▶ PASSAGE

>> Start

Rocktheater »Nachtschicht« zu Gast

Von Thorsten Böhner
Delbrück (WV). Wenn Ruhrpottkumpel in Ostwestfalen auflaufen, ist das kein leichtes Unterfangen. Das bekam vor kurzem schon Borussia Dortmund gegen Arminia Bielefeld zu spüren, und auch dem Rocktheater »Nachtschicht« blieb die Erfahrung nicht erspart.

Am Samstag Abend gab sich das männliche Quartett in der Delbrücker Stadthalle mit dem aktuellen Programm »Grandhotel Ich« die Ehre. Direkt an der Rezeption werden improvisierte Telefonate zwischen Hotelbediensteten und potenziellen Kunden zum Besten gegeben.
Stichwort Fußball: Zu den gelungeneren Einlagen des Abends zählt der Schalke-Manager, der sich über den Klub »nördlich von Lüdenscheid« auslässt, aber auch den eigenen Verein kritisch beäugt. Sind da doch die vielen undankbaren ausländischen Kicker, die er quasi aus reiner Selbstlosigkeit von der Dritten Welt direkt in eine Nobelabsteige gelotst hat, Vollpension und Armani-Shopping inbegriffen. Auch bricht er eine Lanze für die Fans. Denen ist schließlich egal, »aus welchem Busch der Neger kommt, solange er seine Tore schießt.« Und hier im Pott sind die Ausländer noch gut bedient. Bei den Bayern werden die Kicker zu besonderen Anlässen in Lederhosen gezwängt - auch die »Schwatten«.

>> End

▶ COLLECTED DATA

>> Start

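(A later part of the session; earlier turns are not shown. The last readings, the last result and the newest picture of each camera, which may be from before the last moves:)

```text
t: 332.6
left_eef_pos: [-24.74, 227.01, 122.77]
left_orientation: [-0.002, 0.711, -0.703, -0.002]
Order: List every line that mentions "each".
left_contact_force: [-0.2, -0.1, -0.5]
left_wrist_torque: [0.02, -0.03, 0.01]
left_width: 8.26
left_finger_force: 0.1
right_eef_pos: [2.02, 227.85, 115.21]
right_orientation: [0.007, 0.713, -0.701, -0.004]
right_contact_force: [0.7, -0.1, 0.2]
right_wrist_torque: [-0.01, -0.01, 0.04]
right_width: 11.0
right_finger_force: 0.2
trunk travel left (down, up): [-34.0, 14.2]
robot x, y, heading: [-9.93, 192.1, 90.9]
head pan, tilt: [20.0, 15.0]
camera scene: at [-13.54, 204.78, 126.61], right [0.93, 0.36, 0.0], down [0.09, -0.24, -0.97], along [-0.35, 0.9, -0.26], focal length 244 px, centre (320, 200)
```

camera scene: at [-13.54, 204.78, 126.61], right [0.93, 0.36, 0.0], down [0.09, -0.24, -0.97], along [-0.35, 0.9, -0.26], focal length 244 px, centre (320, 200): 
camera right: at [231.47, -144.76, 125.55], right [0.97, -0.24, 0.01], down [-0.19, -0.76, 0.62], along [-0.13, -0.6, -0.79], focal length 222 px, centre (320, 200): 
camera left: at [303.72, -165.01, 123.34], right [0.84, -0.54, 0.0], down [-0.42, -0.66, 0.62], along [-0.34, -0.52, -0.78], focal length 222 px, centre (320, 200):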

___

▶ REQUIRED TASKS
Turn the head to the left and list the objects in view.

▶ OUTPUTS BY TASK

>> End

▶ REQUIRED TASKS
**a)** I need one stretch of the passage verbatim, from "Von Thorsten Böhner" to "zum Besten gegeben.".
**b)** Add the next paragraphs of the passage.

▶ OUTPUTS BY TASK
**a)**
Von Thorsten Böhner
Delbrück (WV). Wenn Ruhrpottkumpel in Ostwestfalen auflaufen, ist das kein leichtes Unterfangen. Das bekam vor kurzem schon Borussia Dortmund gegen Arminia Bielefeld zu spüren, und auch dem Rocktheater »Nachtschicht« blieb die Erfahrung nicht erspart.

Am Samstag Abend gab sich das männliche Quartett in der Delbrücker Stadthalle mit dem aktuellen Programm »Grandhotel Ich« die Ehre. Direkt an der Rezeption werden improvisierte Telefonate zwischen Hotelbediensteten und potenziellen Kunden zum Besten gegeben.

**b)**
Einem recht amüsanten Telefonat mit Hitler-Darsteller Bruno Ganz folgt eine weniger gelungene Wettervorhersage in Person des vermeintlichen Führers. Stimmung kommt auf, als alternde Models mit hautengem Outfit und wackelnden Hintern posieren. »Da feiert die Arthrose, und der Drogenmissbrauch vergangener Jahre macht sich bezahlt.« Mittels eingespielter Filmsynchronisationen wird das Leben Arnold Schwarzeneggers nachgezeichnet, bevor es ihn in politische Gefilde verschlug.
Am Ende steht der Austausch diverser Hotelbarphilosophien. Hier liefern sich zwei Alkoholisierte einen genüsslichen Schlagabtausch. Sie diskutieren mit vollen Köpfen, um anschließend - wie echte Kerle - gemeinsam noch einen zu heben. Grundlegende Probleme, ob der Finalschnitt beim Mann (sprich: Sterilisation) schlimmer ist als ein Hämorrhoidenleiden, oder ob man angesichts beruflicher Perspektivenlosigkeit eine Anstellung als Sterbehelfer in Holland annehmen soll, werden nicht wirklich geklärt. Zumal man sich - dank Alkohol - auch ganz gut ohne fremde Hilfe zugrunde richten kann. Hervorzuheben ist nicht nur hier die Leistung von Fritz Eckenga, der wohl nicht von ungefähr den weitgehend dominantesten Part auf der Bühne hat.
Hier und da geben die vier Herren rockige Songs zum Besten, deren Komposition mehr zu überzeugen weiß als die Texte, bei denen der Funke - wie beim gesamten Programm - nicht so recht überspringen will. So klingt denn auch eine Zeile im Schlussakkord wie eine kleine Rechtfertigung: »Mehr konnten wir nicht für Sie tun!« Naja, dann...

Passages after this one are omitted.